Les japonais sont très proches de la nature et ont une culture animiste à
travers le shintoïsme. Chaque haïku (poème japonais en
trois lignes de 5-7-5 syllabes) contient un kigo, mot de saison comme ici avec hanafuda où chaque carte contient un symbole rappelant le mois, la saison.
Le tanka
(poème japonais de cinq lignes en 5-7-5-7-7 syllabes) est
le rythme primordial de la poésie japonaise d’où le haïku a pris sa source.
«Les
poèmes du Japon ancien sont comme les lettres de Taira no
Sukemori, mémoire indélébile transparaissant sous
les signes et résistant au temps. Jouer au hanafuda, c’est
en faire affleurer le souvenir, en ouvrant l’herbier merveilleux des
contes et poèmes du Japon classique. Quiconque y joue ressuscite
l’alliance ancienne entre les textes et les paysages et retrouve, sous
les images, le chemin des fleurs et des arbres.»
(Véronique Brindeau)
Je vous offre ces poèmes et brindilles de
mots cueillis dans l’herbier merveilleux de Véronique Brindeau illustré par
Frédéric Clément « Le jeu des fleurs : Hanafuda » aux éditions Philippe Picquier
que je recommande chaudement à nos lecteurs.
Un herbier poétique japonais, le hanafuda
Janvier : pin
La cloche du temple résonne
la nuit s’évanouit dans le jour
le vent de l’aube traverse les pins
les rêves se déchirent, vient l’éveil
les rêves se déchirent, vient le jour.
Zeami
Le pin et la
grue sont les emblèmes fastes du mois de janvier, par lequel
s’ouvre une longue année pleine d’heureuses promesses.
Depuis le XVIIe
siècle, la grue est la forme par excellence de l’art du pliage,
l’origami, enseigné dès le plus jeune âge.
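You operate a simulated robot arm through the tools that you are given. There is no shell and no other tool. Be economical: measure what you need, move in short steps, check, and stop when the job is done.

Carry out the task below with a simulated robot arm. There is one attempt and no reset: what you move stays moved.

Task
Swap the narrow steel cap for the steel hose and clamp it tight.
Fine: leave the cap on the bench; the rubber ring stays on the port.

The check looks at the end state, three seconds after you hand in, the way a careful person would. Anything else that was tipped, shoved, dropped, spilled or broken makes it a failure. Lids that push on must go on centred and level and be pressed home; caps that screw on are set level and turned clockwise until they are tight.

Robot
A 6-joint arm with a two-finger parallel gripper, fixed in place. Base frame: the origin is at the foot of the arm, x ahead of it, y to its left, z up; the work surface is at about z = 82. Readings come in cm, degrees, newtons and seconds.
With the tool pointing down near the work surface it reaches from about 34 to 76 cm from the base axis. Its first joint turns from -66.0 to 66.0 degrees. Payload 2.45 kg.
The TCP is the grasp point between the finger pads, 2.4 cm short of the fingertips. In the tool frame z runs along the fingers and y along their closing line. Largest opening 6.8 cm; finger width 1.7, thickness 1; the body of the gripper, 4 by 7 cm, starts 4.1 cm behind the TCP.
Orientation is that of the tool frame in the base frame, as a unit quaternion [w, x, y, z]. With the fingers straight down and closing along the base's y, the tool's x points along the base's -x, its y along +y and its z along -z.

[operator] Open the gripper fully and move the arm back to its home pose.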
Plus
qu’une forme, c’est un voeu que l’on compose pli à pli, en une
guirlande de mille oiseaux suspendue aux arbres des temples et des
lieux du souvenir.
Février : prunier
Fleurs de prunier blanc
parfum d’une pierre d’encre
dans un pavillon chinois.
Buson
Février est un paysage en blanc et noir, comme une onde de neige
dans les traits calligraphiés des branches d’un prunier.
Fleur des calligraphes et des poètes, tous épris d’encre
de Chine et de neige, le prunier sait aussi annoncer comme le
rossignol, auquel il est associé dans de nombreux poèmes,
les couleurs vives du printemps proche.
Mars : cerisier
Le monde
n’est plus que fleurs
de cerisiers.
Ryôka
La fleur de cerisier est l’image même du printemps.
L’esprit des fleurs de cerisier appartient au vent de la montagne, aux collines neigeuses du printemps.
Avril : glycine
Glycine en fleur
voix des pèlerins
voix des oiseaux.
Issa
Volubile et mauve, la glycine est une vague. En elle s’annonce l’été, dont le chant du coucou prolonge l’appel.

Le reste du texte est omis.